Это одна из самых чудовищных рекомендаций к развёртыванию антикоммунистической охоты за ведьмами, которые когда-либо появлялись на бумаге, и это отбрасывает нас к тем временам, когда умерший и не оплакиваемый сенатор Джо Маккарти с его слушаниями об антиамериканской деятельности держал в страхе Америку. От разрушительных последствий этого США ещё не оправились до сегодняшнего дня.
Заявление Кена Оуэна тем более поразительно, поскольку оно исходит от человека, который якобы защищает индивидуальные права человека, демократические свободы и открытое общество… Ваш читатель в конечном счёте совершенно прав. «Бизнес дей» или, по крайней мере, колонка Кена Оуэна совершенно ненадёжны в изложении ключевых вопросов, затрагивающих чёрное население».
Ещё один противоречивый автор, который показал, что у него есть чувство юмора, был Джонни Джонсон из «Ситизен». Это была печально известная правая газета, и она часто публиковала целенаправленные «утечки» информации из сил безопасности. По сообщению газеты, я якобы находился в штаб-квартире КОСАТУ — профсоюзного движения, во время полицейского налёта на неё в предыдущий день. В этом сообщении было опубликовано обстоятельное (и ошибочное) описание моей внешности. Я подумал, что неплохо было бы посмеяться над ними:
«Вашего бесстрашного репортёра можно поздравить с тем, что он «узрел» меня во время полицейского рейда на штаб-квартиру КОСАТУ… Печально для полиции, что она не успела отреагировать на его предупреждение, но в утешение, судя по вашему сообщению, она получила видеозапись, где я запечатлен среди зрителей… а это, как я понимаю, уже что-то…
В вашем сообщении есть только маленькая ошибочка, которую я хотел бы исправить… В указанный день я не был одет в яркозелёную рубашку с отложным воротничком, которая описывается в статье. На деле на мне была жёлтая рубашка со стоячим воротничком. Не был я одет и в халат, покрытый заплатками из яркого материала. На мне был зелёный тренировочный костюм и чёрная повязка на голове, и того же цвета кроссовки «Адидас» (Да! Комбинация цветов АНК).
Что касается упоминания обо мне как о «миниатюрном», то ваш репортёр путает меня с моим отцом, который, действительно, был лёгкого телосложения. Поскольку во мне больше 80 килограммов (я избегаю называть точный вес, поскольку не хочу облегчать жизнь полиции), я надеюсь, вы согласитесь со мной в том, что использованный описательный термин является слегка неверным.
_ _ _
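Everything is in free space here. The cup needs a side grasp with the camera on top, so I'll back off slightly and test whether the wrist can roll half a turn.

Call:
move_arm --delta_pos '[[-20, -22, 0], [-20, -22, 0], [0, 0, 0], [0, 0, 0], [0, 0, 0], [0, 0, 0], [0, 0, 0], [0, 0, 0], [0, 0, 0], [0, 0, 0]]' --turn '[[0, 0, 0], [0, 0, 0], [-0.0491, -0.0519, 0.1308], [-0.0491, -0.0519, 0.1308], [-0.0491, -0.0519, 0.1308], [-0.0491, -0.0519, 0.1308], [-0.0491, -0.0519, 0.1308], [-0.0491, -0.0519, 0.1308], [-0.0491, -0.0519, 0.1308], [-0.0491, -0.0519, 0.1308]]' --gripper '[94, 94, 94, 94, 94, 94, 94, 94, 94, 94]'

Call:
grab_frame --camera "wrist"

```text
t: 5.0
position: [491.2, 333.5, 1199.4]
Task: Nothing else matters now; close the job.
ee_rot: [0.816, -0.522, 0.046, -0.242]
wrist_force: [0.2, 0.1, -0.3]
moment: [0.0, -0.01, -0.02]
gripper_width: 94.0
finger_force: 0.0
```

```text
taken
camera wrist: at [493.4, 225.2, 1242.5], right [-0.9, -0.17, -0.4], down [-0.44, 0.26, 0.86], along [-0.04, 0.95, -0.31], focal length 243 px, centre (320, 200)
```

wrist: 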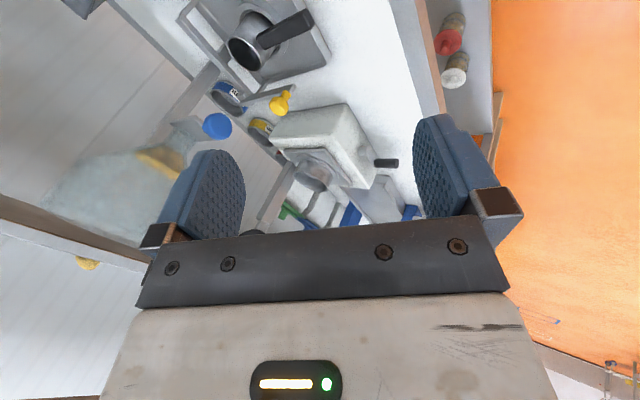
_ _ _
Наконец, я отнюдь не «ушёл бочком и исчез за углом», когда заметил, что репортёр «Ситизен» рассматривает меня. Это было невозможно, ибо случилось так, что во время рейда я обедал в кошерном ресторане в Дорфонтейне и отведывал маринованную сельдь с варёным картофелем…»
Более зловещим обстоятельством было то, что в конце августа 1990 года правительство отозвало временное освобождение от преследования, выданное в начале года Маку Махараджу, Крису Хани и мне, тогда как оно было продлено остальным нашим коллегам в руководстве АНК. В то время, когда источники в органах безопасности и часть прессы пыталась изобразить нас как «ястребов», пытающихся «подорвать мирное урегулирование», АНК обвинил правительство в «создании неприемлемого климата».
Через прессу я выразил сомнение в искренности Де Клерка и проанализировал его намерения. Я сказал, что «его освобождение от преследований не стоит и двух пенсов» и добавил, что «Мак Махарадж имел освобождение от преследований и был арестован. Это было грубым нарушением договорённостей. Мне было выдано освобождение, но за мной охотятся. Освобождение от преследования Криса Хани отозвано, поскольку им не нравится то, что он говорит. Де Клерк использует освобождение от преследования как шантажист использует угрозы».
Отмена гарантий безопасности для Мака имела только академический интерес, поскольку он уже был в заключении. Хани в это время был в Транскее и пока он оставался там, он был в безопасности, поскольку Транскей имел статус «независимого» бантустана. Я тайно побывал там, чтобы проконсультироваться с Крисом, и мы решили, что мне следует оставаться в районе Йоханнесбурга, чтобы быть ближе к руководству. Как и Махарадж, мы поддерживали процесс переговоров и отвергали утверждение о том, что Движение было расколото на «ястребов» и «голубей». Подтверждением этому был тот факт, что в состав подкомитета, который готовил резолюцию о приостановке вооружённой борьбы, принятой Национальным исполкомом незадолго до ареста Мака, входили Махарадж, Слово, Табо Мбеки и я.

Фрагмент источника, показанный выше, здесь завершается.